Ieri li avrebbero chiamati vetrinisti; oggi si chiamano, invece, professionisti del “visual display” (nel caso delle vetrine) o del “visual merchandising” (in senso più ampio, nel caso degli allestimenti interni), settori che nell’epoca di internet non hanno perso proprio peso e continuano a offrire molte opportunità di lavoro.
Se infatti la storia degli allestimenti, interni ed esterni, dei negozi di moda risale all’Ottocento e all’intuizione dei titolari dei department store che volevano invogliare i potenziali clienti a entrare in negozio, oggi la disposizione dei prodotti all’interno dei negozi e nelle vetrine è parte del cosiddetto “storytelling” e quindi del racconto che il brand fa di sè al cliente. E fa del visual merchandiser una figura indispensabile: «Ricopre un ruolo sempre più importante all’interno delle aziende fashion – spiega Manuela Vergano, section manager di Hays, società di ricerca e selezione del personale – e, attualmente, il 7% delle posizioni aperte nel settore moda da noi gestite riguarda questa figura professionale, a più livelli e in aziende diverse». Secondo Vergano esiste «una netta divisione tra il mondo del lusso e quello del fast fashion: nel lusso, tali figure hanno come obiettivo principale l’allestimento della vetrina, fondamentale punto di attrazione per le grandi boutique delle principali città». Diverse le esigenze dei brand del fast fashion: «Il visual ha un ruolo centrale anche all’interno dello store – continua la manager – attraverso un’esposizione del prodotto che metta in risalto la gamma offerta senza necessità di assistenza alla vendita. Spesso questo ruolo è ricoperto da figure field che hanno responsabilità su singoli punti vendita».
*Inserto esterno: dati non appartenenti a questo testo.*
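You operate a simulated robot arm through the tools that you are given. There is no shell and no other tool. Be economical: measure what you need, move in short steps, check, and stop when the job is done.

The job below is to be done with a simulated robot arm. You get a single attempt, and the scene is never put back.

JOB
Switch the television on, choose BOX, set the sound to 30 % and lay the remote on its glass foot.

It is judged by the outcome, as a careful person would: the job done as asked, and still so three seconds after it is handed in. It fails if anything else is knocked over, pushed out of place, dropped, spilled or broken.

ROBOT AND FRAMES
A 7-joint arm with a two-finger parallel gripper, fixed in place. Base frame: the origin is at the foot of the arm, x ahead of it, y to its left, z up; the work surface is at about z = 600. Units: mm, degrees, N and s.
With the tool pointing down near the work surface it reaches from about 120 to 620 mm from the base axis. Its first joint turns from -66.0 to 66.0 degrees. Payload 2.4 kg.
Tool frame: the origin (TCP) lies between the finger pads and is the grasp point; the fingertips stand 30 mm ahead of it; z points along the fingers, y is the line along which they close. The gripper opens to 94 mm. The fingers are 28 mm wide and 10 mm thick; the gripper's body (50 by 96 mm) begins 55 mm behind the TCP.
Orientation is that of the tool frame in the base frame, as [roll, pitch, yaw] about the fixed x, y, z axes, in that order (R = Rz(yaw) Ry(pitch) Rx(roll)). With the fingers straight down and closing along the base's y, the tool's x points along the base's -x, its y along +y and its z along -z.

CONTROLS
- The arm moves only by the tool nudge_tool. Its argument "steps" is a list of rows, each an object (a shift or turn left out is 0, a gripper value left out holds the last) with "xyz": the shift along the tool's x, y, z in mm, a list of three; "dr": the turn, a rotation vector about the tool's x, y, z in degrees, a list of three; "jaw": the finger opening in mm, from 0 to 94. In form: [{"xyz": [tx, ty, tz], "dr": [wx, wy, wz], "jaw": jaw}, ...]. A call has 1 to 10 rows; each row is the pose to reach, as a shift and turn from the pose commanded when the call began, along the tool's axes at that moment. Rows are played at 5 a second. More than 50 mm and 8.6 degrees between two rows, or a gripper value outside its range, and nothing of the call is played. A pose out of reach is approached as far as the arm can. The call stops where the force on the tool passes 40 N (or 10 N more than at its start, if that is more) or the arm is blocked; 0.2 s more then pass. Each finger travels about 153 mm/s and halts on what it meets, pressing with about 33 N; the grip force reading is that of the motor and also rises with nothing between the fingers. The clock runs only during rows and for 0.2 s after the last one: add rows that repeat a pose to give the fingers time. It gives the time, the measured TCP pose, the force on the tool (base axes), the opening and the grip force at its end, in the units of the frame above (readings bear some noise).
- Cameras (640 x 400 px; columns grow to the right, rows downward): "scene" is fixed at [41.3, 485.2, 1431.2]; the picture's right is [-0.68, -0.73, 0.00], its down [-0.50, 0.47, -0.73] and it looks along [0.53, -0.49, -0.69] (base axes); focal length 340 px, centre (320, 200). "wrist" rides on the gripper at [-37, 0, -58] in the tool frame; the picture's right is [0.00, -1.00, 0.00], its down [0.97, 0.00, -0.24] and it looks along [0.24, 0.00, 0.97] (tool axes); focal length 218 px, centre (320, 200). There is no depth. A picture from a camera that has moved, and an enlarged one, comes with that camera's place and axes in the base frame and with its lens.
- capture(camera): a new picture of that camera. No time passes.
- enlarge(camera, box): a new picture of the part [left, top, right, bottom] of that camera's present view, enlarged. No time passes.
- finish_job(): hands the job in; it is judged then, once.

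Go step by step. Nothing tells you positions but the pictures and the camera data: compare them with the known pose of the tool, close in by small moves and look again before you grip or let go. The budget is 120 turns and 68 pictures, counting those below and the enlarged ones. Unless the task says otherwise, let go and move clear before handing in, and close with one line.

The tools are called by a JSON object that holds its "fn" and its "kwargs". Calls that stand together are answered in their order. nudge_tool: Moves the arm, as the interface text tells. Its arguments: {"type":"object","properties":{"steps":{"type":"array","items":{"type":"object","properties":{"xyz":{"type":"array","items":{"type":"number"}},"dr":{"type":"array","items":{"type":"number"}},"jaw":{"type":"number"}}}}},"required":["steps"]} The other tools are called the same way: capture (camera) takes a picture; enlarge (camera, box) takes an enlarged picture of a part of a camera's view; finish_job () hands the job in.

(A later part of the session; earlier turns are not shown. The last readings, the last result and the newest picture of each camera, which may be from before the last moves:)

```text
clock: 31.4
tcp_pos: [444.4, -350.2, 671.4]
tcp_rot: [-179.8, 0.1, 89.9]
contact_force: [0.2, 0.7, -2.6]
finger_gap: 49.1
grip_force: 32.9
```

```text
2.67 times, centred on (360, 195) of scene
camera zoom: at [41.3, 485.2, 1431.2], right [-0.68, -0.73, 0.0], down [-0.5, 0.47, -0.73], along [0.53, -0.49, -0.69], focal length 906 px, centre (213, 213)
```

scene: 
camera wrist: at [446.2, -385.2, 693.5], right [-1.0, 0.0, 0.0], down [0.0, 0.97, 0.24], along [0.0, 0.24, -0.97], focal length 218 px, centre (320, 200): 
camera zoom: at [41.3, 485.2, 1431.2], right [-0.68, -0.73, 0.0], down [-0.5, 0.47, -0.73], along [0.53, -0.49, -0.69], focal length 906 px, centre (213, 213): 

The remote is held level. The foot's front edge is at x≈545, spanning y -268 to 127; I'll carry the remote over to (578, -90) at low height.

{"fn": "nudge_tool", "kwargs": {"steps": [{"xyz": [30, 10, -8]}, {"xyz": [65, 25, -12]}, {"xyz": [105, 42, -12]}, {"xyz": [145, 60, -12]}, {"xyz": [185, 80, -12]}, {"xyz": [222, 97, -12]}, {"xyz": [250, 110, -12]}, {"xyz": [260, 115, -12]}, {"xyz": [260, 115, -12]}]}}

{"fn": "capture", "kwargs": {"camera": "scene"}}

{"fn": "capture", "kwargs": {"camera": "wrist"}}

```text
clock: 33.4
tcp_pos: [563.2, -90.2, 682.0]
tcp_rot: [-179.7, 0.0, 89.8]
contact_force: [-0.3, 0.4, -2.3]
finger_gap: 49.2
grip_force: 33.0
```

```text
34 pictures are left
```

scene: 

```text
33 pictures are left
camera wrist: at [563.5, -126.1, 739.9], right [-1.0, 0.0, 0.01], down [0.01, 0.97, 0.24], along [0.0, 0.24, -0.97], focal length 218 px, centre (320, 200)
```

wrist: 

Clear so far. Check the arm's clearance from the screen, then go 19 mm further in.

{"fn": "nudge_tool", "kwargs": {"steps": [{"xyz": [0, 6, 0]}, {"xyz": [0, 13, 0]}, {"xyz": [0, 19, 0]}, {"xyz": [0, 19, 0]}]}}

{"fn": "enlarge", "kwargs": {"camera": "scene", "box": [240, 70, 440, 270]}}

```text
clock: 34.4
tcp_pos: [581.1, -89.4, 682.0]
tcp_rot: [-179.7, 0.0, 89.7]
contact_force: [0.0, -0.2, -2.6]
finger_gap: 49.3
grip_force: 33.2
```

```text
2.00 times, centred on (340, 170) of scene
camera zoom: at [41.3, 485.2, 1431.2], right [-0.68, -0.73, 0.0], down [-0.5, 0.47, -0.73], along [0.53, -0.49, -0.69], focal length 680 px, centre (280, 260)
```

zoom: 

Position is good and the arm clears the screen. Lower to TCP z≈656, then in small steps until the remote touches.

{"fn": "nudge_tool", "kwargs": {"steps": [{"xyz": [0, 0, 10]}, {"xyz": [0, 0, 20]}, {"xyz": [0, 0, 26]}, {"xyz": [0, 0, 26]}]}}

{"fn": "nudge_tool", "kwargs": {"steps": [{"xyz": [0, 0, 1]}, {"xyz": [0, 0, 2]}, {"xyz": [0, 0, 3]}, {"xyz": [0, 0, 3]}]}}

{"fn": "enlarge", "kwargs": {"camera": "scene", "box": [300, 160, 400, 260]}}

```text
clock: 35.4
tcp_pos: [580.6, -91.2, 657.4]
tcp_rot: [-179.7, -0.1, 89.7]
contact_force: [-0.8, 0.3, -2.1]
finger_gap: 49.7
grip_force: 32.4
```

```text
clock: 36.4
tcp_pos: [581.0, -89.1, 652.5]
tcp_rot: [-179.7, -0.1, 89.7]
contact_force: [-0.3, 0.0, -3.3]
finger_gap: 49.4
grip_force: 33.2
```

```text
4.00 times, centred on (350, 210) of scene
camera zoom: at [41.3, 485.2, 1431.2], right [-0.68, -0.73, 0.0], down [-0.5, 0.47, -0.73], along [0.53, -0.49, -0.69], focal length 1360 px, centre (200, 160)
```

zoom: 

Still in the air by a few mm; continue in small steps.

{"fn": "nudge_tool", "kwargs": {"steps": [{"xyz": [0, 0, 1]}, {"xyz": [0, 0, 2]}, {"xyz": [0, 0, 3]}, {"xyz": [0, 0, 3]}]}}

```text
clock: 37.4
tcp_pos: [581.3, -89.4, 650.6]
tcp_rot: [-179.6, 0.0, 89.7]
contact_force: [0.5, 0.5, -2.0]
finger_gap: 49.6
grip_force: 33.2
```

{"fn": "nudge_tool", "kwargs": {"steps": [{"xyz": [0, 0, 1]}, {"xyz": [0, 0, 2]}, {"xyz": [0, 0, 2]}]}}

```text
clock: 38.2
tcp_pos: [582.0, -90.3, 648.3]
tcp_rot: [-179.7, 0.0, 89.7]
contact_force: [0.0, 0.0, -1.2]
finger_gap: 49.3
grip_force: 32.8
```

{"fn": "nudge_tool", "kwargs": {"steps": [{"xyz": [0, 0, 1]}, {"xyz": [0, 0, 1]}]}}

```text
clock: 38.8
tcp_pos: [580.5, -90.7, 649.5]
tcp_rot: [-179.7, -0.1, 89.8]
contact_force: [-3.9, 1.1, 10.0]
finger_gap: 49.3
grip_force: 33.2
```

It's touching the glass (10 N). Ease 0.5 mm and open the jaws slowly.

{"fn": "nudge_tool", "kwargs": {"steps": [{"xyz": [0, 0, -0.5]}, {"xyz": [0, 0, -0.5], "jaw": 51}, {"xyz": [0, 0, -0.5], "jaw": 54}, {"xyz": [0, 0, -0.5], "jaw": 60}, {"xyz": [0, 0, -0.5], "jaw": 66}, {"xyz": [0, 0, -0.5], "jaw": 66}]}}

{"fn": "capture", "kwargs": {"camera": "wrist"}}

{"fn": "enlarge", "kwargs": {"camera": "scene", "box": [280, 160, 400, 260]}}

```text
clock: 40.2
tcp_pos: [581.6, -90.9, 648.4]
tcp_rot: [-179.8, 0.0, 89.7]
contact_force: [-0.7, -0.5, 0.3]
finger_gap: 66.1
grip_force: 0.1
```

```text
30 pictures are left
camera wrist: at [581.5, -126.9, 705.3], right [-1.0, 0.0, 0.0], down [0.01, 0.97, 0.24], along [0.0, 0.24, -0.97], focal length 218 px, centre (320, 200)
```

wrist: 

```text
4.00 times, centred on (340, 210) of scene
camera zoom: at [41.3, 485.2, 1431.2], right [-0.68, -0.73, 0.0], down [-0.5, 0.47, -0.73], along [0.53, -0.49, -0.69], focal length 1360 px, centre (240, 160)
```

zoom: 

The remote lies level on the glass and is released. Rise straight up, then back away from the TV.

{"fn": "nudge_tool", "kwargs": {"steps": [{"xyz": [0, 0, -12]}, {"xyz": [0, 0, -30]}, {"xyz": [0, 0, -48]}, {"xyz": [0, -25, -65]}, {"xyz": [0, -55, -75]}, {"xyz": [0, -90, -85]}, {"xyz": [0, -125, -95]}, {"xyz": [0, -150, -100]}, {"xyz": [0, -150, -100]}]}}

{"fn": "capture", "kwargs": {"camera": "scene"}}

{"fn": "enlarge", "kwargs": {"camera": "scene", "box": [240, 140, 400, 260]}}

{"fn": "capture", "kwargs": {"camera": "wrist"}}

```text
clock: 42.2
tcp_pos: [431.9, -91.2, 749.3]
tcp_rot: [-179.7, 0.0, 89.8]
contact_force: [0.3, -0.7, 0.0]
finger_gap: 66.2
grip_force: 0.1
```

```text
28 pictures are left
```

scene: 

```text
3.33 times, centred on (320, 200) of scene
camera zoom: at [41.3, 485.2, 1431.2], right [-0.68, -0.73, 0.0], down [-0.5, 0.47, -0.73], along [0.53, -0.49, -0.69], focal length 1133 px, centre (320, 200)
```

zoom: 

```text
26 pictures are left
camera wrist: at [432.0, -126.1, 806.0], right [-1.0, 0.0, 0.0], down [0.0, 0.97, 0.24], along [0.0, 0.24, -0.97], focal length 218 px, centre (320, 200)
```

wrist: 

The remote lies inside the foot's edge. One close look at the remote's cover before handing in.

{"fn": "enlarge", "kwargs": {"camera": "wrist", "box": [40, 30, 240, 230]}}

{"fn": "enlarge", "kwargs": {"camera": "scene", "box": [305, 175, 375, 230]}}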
Le grandi aziende e i department store hanno team dedicati al visual merchandising e al visual display molto complessi, con diversi livelli gerarchici: le figure junior, che nelle stime di Hays hanno una retribuzione annua lorda (Ral) tra i 25mila e i 35mila euro l’anno; i senior, con una Ral tra i 55 e i 65mila euro e, infine, gli executive, con un salario annuale lordo che può toccare i 130mila euro.
Così come la mappa dei ruoli “visual” si fa sempre più complessa, anche il percorso di formazione non è semplice. Si spazia dai corsi brevi, come quello in “Visual merchandising” di Naba, a Milano, a quelli di specializzazione come “Visual merchandising e vetrinistica” dello Ied Torino, fino ai corsi intensivi come quello dell’Accademia Costume & Moda, a Roma, che concentra in 90 ore teoria e pratica del mestiere. Non mancano le chance di una vera e propria formazione universitaria in materia: l’Istituto Marangoni, a Milano, ha nella propria offerta il corso triennale in “Fashion styling e visual merchandising”.